BEGIN DOCUMENT SEGMENT
Upham testified at trial in his own defense but did not deny sending and receiving child pornography over the Internet. Instead, Upham argued that he had been sexually abused as a child and that his exchanges of such images on the Internet with other “chat room” participants were done in connection with his preparation of a serious book relating to child abuse. He said that he had written a small number of pages, albeit over a very long period, as part of this project.
The jury convicted Upham on all five counts. The jury was given a separate interrogatory to be answered if it convicted on one or more counts: “Was the defendant's sole purpose in committing the offense or offenses to produce a serious literary work?” The jury answered in the negative. In due course, Upham was sentenced to 78 months in prison, the minimum provided by the Sentencing Guidelines for the offenses in light of Upham's prior criminal history.
Upham now appeals, raising a wide range of issues in a brief submitted by counsel and in a supplement prepared by Upham himself. Of these, the only one requiring full discussion is Upham's multi-part claim that the motion to suppress should have granted. In particular, Upham says that the warrant was too broad and that its scope was exceeded when the government recovered from the hard drive and diskettes the images that had previously been deleted.
At the outset, the government objects that Upham had no standing to challenge the search. This is so, it says, because Upham has now conceded that he broke up with Morrissey and moved out on March 13, 1997, before the search occurred, and he therefore lacked any privacy interest in the premises. See Rakas v. Illinois, 439 U.S. 128, 131 n. 1, 99 S.Ct. 421, 58 L.Ed.2d 387 (1978). The government concedes that it did not make this argument in the district court. Quite possibly, it did not then have what it now regards as a clear admission from Upham, namely, that when he moved to Canada, he did not intend to return to Morrissey's house.
END DOCUMENT SEGMENT
BEGIN AVAILABLE DATA
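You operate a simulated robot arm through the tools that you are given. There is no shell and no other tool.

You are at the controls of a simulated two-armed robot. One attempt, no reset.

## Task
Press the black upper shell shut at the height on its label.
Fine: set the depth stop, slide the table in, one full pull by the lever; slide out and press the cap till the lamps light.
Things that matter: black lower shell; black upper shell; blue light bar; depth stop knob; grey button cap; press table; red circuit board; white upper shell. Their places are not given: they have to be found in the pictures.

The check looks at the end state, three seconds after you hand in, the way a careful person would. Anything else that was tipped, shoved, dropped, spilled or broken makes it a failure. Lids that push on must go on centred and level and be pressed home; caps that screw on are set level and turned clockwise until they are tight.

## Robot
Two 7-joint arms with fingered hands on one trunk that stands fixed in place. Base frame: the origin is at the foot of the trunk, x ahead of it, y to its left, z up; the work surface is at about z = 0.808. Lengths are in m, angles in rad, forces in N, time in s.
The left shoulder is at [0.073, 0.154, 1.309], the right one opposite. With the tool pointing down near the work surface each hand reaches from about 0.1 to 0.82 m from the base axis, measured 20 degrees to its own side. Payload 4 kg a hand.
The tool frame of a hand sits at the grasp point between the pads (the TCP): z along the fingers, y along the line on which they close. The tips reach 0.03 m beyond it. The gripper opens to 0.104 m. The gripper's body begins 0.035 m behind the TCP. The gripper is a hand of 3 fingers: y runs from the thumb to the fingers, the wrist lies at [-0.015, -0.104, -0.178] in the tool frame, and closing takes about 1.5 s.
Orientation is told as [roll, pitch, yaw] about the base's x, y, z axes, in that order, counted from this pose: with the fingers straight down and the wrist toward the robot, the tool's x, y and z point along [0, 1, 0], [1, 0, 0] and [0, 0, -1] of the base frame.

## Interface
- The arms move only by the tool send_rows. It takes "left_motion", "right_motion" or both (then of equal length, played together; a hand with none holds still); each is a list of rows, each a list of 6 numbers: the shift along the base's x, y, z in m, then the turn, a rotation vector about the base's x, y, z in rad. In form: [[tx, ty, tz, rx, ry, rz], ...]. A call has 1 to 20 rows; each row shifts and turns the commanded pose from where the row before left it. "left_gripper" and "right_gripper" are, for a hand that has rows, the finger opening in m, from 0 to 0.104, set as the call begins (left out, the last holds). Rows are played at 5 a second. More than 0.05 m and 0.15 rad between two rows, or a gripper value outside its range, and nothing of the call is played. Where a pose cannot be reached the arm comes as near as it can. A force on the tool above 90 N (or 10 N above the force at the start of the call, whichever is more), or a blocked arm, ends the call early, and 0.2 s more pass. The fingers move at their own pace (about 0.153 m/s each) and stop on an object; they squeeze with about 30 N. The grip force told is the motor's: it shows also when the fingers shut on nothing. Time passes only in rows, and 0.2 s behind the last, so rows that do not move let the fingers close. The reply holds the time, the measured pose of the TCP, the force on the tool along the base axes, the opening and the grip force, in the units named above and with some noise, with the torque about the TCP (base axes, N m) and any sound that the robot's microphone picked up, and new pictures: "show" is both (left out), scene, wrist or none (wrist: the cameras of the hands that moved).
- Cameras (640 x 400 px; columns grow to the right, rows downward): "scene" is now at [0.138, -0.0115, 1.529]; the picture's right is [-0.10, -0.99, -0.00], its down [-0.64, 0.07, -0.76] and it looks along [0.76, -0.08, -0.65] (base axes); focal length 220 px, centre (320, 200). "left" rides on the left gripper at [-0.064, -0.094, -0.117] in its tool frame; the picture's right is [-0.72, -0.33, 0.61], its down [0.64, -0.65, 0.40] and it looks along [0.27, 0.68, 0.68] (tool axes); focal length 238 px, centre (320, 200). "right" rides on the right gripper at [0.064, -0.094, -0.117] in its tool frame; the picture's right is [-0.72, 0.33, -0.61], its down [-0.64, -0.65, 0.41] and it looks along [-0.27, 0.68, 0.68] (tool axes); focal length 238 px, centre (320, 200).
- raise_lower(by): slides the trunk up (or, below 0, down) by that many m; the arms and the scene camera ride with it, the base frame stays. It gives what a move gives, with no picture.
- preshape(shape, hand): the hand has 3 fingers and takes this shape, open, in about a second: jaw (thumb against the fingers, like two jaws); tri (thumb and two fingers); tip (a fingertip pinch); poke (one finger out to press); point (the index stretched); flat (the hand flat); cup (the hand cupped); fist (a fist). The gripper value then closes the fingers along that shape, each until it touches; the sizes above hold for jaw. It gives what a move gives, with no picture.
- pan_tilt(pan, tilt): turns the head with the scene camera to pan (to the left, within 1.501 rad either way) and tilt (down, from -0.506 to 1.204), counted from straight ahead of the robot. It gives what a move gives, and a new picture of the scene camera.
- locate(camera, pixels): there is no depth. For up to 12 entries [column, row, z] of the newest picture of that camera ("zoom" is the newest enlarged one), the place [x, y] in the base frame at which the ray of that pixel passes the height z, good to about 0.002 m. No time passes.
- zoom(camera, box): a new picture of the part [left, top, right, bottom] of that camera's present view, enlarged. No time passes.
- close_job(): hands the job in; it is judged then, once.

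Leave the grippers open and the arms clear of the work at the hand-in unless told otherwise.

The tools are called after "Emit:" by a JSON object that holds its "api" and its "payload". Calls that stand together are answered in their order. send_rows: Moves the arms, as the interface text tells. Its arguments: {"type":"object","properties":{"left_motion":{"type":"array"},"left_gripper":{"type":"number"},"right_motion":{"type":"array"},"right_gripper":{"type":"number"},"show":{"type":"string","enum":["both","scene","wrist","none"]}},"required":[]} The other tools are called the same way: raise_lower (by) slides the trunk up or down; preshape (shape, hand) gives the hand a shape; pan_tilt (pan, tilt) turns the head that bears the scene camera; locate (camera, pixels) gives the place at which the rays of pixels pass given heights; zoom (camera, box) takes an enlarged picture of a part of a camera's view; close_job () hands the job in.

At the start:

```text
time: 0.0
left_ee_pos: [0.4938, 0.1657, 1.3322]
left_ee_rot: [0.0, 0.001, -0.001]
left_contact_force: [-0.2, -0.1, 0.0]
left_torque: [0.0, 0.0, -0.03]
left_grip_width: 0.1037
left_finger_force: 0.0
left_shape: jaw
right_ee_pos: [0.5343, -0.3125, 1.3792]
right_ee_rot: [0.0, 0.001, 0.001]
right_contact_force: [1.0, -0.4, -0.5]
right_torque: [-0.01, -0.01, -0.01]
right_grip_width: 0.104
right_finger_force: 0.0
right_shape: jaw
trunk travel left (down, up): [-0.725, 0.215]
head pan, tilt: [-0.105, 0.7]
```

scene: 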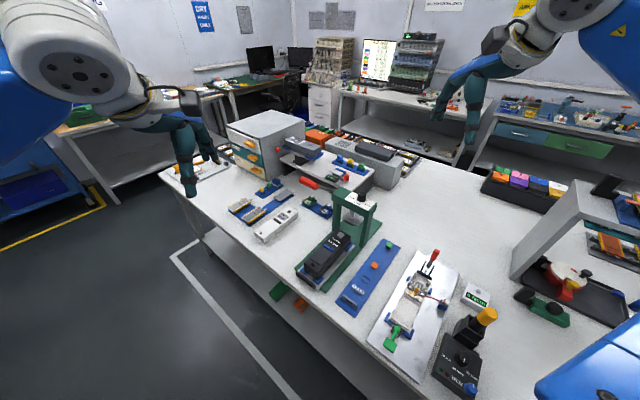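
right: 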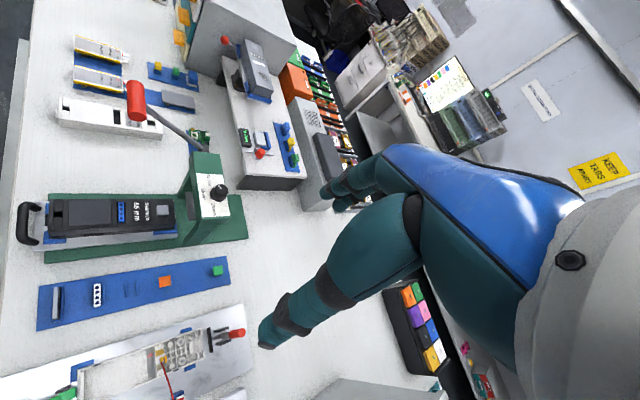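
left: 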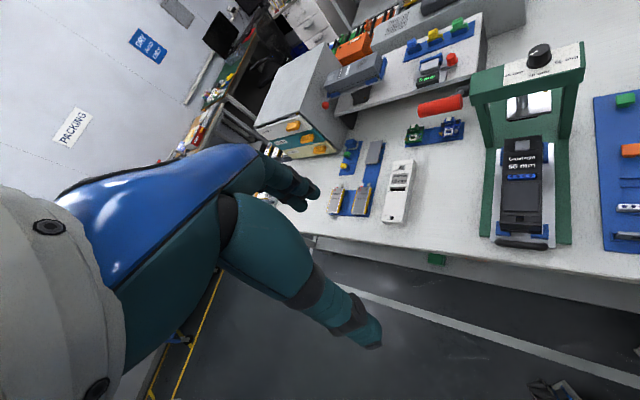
END AVAILABLE DATA
WHAT THE TASK ASKS » Supply the part of the document segment that comes after its last sentence.

TASK ANSWER »
Although the government has waived the standing argument, nothing prevents us from considering it if we choose to do so, always assuming this would not be unfair to Upham. Cf. United States v. Pervaz, 118 F.3d 1, 4 (1st Cir.1997). In this case we think it would not be fair. Despite some evidence of the break-up, the record is not so clear as to prevent Upham from arguing (and indeed testifying) that he planned to return or had some other residual link to the property. The proper place to settle such issues was the suppression hearing.
Upham's first challenge to the warrant in this court is that it was generic in its description of what was to be seized and did not satisfy the supposed tests for such a warrant. The warrant itself attached, and incorporated by reference, the list of materials to be seized that had been included in the application for the warrant. The first two items on the list-the only ones directly pertinent here-were as follows:
Any and all computer software and hardware, ․ computer disks, disk drives․
Any and all visual depictions, in any format or media, of minors engaging in sexually explicit conduct [as defined by the statute].
The government says that neither paragraph is defective. The government also says that Upham's attack on the warrant as too general was not made in the motion to suppress and that Upham is therefore limited to plain error on this issue. The government appears to be right as to waiver, but since we think there was no error at all, we prefer to address the matter in these terms in order to give guidance on what may be a recurring issue.
The question whether a warrant is sufficiently “particular” has been much litigated with seemingly disparate results. See Twenty-Sixth Annual Review of Criminal Procedure, 85 Geo. L.J. 821, 836-38 & nn. 75-78 (1997)(collecting cases). The root is the Fourth Amendment's direction that a warrant describe “particularly” the place to be searched and “the persons or things to be seized.” U.S. Const. amend IV. The requirement of particularity arises out of a hostility to the Crown's practice of issuing “general warrants” taken to authorize the wholesale rummaging through a person's property in search of contraband or evidence. See Coolidge v. New Hampshire, 403 U.S. 443, 467, 91 S.Ct. 2022, 29 L.Ed.2d 564 (1971).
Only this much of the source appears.